1. Um dos dois conceitos de que Platão se valeu para definir a relação entre as coisas sensíveis e as ideias; o outro é o de presença ou parúsia (parousia). “Nada torna bela uma coisa” — disse ele — “a não ser a presença ou a participação do belo em sisi mesmo, seja qual for o caminho ou o modo como a presença ou a participação se realizam” (Fed., 100 d). Mais tarde, Platão entendeu a participação como imitação: “Parece-me que as ideias estão como exemplares na natureza, que os outros objetos semelhem a elas e sejam suas cópias, e que essa participação das coisas nas ideias consiste em serem imagem delas” (Parm., 132 d). Platão não deu muitas outras determinações sobre esse importante conceito da sua filosofia, mas a metafísica medieval a ele recorreu quando precisou distinguir “o ser por essência”, que pertence somente a Deus, do “ser por participação”, que pertence às criaturas; essa distinção garantia a subordinação do ser das coisas ao ser de Deus. Tomás de Aquino de Aquino disse: “Assim o que tem fogo, mas não é fogo, é afogueado (ignitum) por participação, também o que tem ser, mas não é o ser, é ente por participação” (S. Th., I, q. 3, a. 4). Mas o amplo uso que esse conceito teve na metafísica tradicional não contribuiu muito para esclarecê-lo, e ele continuou tão indefinido e obscuro quanto em Platão.

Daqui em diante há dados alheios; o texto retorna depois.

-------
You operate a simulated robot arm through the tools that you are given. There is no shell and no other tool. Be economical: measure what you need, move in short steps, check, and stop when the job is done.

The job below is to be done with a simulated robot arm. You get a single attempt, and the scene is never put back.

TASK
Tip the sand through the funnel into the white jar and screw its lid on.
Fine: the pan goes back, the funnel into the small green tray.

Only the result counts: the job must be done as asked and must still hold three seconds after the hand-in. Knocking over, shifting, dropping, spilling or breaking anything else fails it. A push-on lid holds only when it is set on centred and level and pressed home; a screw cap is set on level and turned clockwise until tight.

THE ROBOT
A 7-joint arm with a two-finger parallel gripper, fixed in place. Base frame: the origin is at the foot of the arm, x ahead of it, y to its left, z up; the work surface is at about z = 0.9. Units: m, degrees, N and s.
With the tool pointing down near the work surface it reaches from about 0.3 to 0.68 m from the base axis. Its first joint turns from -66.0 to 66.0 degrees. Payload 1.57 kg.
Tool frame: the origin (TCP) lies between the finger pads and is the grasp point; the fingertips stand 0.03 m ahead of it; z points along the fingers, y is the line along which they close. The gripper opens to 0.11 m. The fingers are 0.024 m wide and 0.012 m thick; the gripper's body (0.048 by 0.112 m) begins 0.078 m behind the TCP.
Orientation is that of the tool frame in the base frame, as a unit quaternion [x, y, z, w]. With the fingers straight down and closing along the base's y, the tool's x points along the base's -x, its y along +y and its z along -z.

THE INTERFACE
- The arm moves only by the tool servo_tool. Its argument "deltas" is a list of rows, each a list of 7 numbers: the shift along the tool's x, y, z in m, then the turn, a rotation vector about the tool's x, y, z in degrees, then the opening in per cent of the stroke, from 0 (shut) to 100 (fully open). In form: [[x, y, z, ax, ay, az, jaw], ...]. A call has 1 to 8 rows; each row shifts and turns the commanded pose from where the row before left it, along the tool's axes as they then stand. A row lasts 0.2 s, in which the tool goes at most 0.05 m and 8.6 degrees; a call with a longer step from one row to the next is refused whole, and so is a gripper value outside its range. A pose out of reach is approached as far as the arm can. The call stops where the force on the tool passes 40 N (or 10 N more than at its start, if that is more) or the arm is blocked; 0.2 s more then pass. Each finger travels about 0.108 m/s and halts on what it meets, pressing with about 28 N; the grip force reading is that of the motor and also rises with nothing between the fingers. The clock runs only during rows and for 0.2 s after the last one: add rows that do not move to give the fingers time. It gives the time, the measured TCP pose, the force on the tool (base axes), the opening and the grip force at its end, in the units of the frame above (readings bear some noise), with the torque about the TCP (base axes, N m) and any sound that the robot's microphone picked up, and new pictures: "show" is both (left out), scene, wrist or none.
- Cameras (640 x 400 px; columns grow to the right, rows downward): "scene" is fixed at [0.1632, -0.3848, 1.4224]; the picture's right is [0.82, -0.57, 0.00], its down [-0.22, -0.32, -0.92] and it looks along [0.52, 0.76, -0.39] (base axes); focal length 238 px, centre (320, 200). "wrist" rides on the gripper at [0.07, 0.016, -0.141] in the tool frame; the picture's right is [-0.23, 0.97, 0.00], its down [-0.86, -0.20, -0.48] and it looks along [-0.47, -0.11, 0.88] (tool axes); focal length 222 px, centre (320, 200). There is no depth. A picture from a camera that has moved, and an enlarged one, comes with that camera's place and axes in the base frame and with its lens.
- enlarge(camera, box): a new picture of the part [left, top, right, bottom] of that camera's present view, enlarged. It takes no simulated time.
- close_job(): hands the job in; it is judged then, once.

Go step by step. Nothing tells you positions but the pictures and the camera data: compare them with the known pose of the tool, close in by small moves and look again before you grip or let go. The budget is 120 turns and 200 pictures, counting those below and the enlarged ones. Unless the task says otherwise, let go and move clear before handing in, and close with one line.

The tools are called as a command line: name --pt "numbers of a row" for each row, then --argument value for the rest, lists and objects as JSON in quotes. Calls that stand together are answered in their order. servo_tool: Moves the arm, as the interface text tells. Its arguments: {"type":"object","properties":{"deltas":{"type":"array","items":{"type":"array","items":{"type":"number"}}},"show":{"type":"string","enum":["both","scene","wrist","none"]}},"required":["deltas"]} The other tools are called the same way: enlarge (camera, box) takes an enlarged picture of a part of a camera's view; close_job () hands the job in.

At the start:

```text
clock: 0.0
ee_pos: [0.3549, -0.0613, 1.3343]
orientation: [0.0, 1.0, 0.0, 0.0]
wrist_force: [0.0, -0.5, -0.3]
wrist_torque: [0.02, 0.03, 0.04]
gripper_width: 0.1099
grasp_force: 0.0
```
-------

2. L. Lévy Bruhl utilizou muito o conceito de participação para ilustrar a mentalidade dos primitivos: a participação seria anterior à distinção entre as coisas que participam. “A participação não se estabelece entre um morto e um cadáver mais ou menos nitidamente representados (caso em que teria a natureza de relação e deveria ser possível esclarecê-la por meio do intelecto); ela não vem depois das representações, nem as pressupõe, mas é anterior a elas, ou pelo menos simultânea. O que é dado em primeiro lugar é a participação” (Les carnets, I; trad. it., p. 36-37). [Abbagnano]
O ato de participar de alguma coisa. — A teoria da participação concebe a relação entre o mundo ou o espírito humano, por um lado, e Deus, por outro lado, como uma relação de presença recíproca. É a teoria dos neoplatônicos (Plotino); contrapõe-se às teorias da criação, que separa o criador do criado. Em suma, a metafísica da participação é uma forma de panteísmo. Fala-se também de participação para descrever, em psicologia e em sociologia, o estado do homem que vive em simbiose com o mundo e com o outro, sem ter consciência da “objetividade” do mundo e da “alteridade” do outro, sem contra-por-se a eles colocando-se como eu individual: esse estado de participação é o da criança (de seu nascimento até dois anos, aproximadamente). Finalmente, em moral, uma filosofia da participação implica na necessidade de “engajamento” do indivíduo nas lutas sociais e políticas de sua época (por exemplo, o marxismo e o existencialismo). [Larousse]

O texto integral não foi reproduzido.